En cours de procédure, la Sté DCN LOG a initié une procédure de licenciement et licencié Mme X... le 21 août 2002 pour faute grave pour absence injustifiée depuis le 3 juillet 2002 date d'expiration d'un congé maternité ayant débuté le 3 décembre 2001.

Par jugement rendu le 31 octobre 2002, le Conseil de Prud'hommes de Lorient a jugé le licenciement nul, estimé que Mme X... avait subi un harcèlement sexuel et moral de la part du client de la Sté DCN LOG laquelle n'avait pas fait preuve de toute l'efficacité souhaitable pour la défendre et avait omis d'appliquer les dispositions de l'article L. 122-46 du Code du travail et l'a condamnée à payer à Mme X... 40.490,96 euros au titre des salaires restant à courir entre le 1er mai 2001 et le 23 décembre 2002, 4049,09 euros au titre des congés payés y afférents, 937,07 euros au titre des heures supplémentaires, 93,70 euros au titre des congés payés associés, 4.262,21 euros à titre de dommages-intérêts pour rupture abusive du contrat de travail et 500 euros au titre de l'article 700 du Nouveau

Code de Procédure Civile.

La société DCN LOG a, le 20 Novembre 2002, relevé appel de ce jugement. Mme X... en a ultérieurement relevé appel incident.

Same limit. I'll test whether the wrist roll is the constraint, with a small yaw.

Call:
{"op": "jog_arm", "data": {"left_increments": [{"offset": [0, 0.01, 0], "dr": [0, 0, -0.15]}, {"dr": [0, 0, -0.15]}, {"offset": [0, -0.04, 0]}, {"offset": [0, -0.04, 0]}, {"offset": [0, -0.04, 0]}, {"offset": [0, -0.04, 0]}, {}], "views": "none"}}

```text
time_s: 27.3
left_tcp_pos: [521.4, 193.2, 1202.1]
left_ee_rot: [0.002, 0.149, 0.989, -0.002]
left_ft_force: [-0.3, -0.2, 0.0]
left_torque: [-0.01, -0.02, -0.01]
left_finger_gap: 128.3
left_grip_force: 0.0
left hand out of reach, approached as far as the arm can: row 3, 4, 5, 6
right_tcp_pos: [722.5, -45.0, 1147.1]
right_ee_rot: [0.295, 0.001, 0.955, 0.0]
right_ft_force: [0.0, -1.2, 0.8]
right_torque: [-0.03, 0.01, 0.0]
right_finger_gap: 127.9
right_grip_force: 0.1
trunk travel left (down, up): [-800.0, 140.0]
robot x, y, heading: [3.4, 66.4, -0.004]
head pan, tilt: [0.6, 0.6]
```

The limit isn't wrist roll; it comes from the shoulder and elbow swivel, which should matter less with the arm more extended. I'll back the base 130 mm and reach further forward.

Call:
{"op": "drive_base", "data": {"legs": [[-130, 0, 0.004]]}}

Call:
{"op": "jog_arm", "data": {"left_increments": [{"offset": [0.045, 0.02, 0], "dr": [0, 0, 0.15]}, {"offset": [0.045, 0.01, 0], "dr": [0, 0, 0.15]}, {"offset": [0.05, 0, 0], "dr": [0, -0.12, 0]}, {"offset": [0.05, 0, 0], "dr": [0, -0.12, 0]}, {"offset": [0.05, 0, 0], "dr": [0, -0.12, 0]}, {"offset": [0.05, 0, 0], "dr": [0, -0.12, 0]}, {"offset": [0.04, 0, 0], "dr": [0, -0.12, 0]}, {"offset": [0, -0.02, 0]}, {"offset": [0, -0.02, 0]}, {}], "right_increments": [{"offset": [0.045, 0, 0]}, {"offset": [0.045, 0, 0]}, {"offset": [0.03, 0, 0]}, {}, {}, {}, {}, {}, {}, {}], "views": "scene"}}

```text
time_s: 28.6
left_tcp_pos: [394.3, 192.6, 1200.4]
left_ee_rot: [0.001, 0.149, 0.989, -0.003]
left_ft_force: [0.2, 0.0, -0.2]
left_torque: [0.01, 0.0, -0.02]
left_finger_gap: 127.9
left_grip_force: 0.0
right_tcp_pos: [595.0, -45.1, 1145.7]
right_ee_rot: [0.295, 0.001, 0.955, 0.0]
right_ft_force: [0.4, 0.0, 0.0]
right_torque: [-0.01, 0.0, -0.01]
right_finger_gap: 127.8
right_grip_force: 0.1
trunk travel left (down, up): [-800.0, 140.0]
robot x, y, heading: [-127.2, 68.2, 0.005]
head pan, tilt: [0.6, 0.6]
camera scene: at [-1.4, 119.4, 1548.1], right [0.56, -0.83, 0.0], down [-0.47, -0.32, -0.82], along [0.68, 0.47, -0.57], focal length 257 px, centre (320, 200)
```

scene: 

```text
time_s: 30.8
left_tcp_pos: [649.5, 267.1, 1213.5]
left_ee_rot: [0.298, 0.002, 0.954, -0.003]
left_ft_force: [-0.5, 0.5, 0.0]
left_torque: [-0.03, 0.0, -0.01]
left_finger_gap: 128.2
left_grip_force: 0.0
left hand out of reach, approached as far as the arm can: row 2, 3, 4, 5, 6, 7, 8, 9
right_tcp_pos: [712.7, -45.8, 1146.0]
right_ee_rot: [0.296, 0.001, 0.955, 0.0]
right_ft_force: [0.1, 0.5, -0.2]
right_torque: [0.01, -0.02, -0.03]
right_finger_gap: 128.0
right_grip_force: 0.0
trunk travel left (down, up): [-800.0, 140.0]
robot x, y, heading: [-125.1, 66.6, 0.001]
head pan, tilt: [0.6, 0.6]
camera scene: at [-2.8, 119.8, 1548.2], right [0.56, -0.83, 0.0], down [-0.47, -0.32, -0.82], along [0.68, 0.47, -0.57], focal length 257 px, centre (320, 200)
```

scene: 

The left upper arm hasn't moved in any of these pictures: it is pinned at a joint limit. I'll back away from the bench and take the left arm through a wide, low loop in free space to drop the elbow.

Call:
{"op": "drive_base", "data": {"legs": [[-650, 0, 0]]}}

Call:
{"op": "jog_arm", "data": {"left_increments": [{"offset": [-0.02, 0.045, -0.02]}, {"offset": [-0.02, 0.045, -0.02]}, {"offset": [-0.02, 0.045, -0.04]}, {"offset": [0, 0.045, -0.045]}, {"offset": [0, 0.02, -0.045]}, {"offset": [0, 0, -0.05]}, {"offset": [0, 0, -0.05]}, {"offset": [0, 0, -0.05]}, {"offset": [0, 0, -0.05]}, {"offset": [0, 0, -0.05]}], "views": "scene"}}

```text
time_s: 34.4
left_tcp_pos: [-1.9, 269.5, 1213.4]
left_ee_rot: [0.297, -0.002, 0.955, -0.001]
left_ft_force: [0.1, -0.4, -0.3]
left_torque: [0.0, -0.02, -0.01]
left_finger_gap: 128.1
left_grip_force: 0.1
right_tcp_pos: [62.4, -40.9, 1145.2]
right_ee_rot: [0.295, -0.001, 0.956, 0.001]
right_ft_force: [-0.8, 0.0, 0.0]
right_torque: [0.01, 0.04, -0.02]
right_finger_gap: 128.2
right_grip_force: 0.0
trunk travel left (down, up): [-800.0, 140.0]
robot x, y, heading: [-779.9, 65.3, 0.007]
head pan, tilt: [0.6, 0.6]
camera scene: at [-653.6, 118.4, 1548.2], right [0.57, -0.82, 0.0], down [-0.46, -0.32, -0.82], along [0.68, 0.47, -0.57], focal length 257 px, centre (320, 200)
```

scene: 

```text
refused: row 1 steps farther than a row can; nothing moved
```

MOYENS ET PRÉTENTIONS DES PARTIES

Au soutien de son appel, la Société DCN LOG fait valoir par conclusions déposées le 18 février 2003 oralement développées à l'audience : 1°) que M. B... appartenant à l'entreprise cliente bénéficiaire des prestations de la DCN LOG n'avait aucune autorité sur Mme X.... 2°) qu'elle même n'avait aucun pouvoir de sanction à l'égard de l'auteur du harcèlement et que les conditions de mise en cause de sa responsabilité n'étaient pas réunies. 3°) qu'elle a tout mis en oeuvre pour assurer la protection de Mme X... et lui a témoigné confiance et soutien, la confirmant dans sa fonction principale : apporter un soutien aux familles de stagiaires. 4°) que Mme X... s'est systématiquement opposée à toutes les mesures prises pour la protéger. 5°) qu'elle n'a effectué aucune heure supplémentaire en octobre, novembre, décembre 2000 ni janvier et février 2001 et que si elle a bien effectué 28 heures supplémentaires en mars et avril 2001, ces heures ont été partiellement récupérées.

Aussi conclut-elle à l'infirmation du jugement, à l'absence de toute faute à elle imputable et à la réduction de la condamnation prononcée au titre des heures supplémentaires.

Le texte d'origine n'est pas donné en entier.